Nell'arco dei vari mandati, tutti i presidenti francesi pronunciano un discorso di riferimento sulla loro visione della deterrenza nucleare francese. François Hollande ha dato il suo nel 2015, dichiarando che l'esistenza stessa della deterrenza nucleare francese è un contributo forte ed essenziale per l'Europa. La questione chiave ora è se Macron è pronto a fare un ulteriore passo avanti: se la garanzia di sicurezza nucleare statunitense per l'Europa si rivelasse inaffidabile, la Francia sarà disposta a sostituirla? In un'indagine ECFR sulle posizioni europee nei confronti della deterrenza nucleare condotta lo scorso anno, gli intervistati provenienti dai paesi Baltici e dell'Europa orientale hanno espresso una chiara mancanza di fiducia nella deterrenza nucleare francese. Pertanto, se la Francia dovesse sostituire gli Stati Uniti come incaricato della deterrenza nucleare per l'Unione Europea, dovrebbe condurre un'azione massiccia in tutta Europa per conquistare la fiducia dei suoi partner.
Il filo conduttore dell'intervista all’Economist, e della maggior parte dei discorsi e delle dichiarazioni di Macron, è la sovranità strategica europea. Egli teme che l'Europa sarà emarginata in un mondo in cui le potenze autoritarie crescono, il duopolio USA-Cina sembra essere destinato a dominare, e la legittimità del sistema multilaterale è sempre di più messa in discussione. Inoltre, ritiene che l'Europa possa mantenere il suo potere solo rafforzando la sua sovranità in materia di difesa e tecnologia, combattendo al contempo il populismo attraverso la creazione di un nuovo contratto sociale. Tutto questo richiede la riforma dell'Unione europea dall'interno.

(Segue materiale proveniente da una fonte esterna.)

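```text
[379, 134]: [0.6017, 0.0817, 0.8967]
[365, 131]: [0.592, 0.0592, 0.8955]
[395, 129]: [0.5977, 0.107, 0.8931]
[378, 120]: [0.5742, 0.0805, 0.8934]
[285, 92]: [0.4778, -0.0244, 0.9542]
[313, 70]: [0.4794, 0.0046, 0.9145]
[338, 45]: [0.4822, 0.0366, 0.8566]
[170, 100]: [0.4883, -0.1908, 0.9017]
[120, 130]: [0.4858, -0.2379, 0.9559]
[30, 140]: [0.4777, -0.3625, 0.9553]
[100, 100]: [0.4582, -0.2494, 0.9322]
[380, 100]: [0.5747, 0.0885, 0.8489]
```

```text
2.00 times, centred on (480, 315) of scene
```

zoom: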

Il fatto che Macron abbia avviato una conversazione su questi temi è di per sé un successo. Ma il metodo Macron dovrà prestare maggiore attenzione ai principali partner francesi, europei e della NATO, se vuole raggiungere i suoi obiettivi. Questo è particolarmente vero se si pensa che stiamo assistendo alla fine dell’ordine mondiale caratterizzata dall'egemonia occidentale che ha seguito la caduta del muro di Berlino. Se dovesse contribuire alla costruzione di un nuovo ordine mondiale in cui si porrebbe come una potenza geopolitica per conto suo, l'Europa avrebbe bisogno di tutto l'aiuto possibile.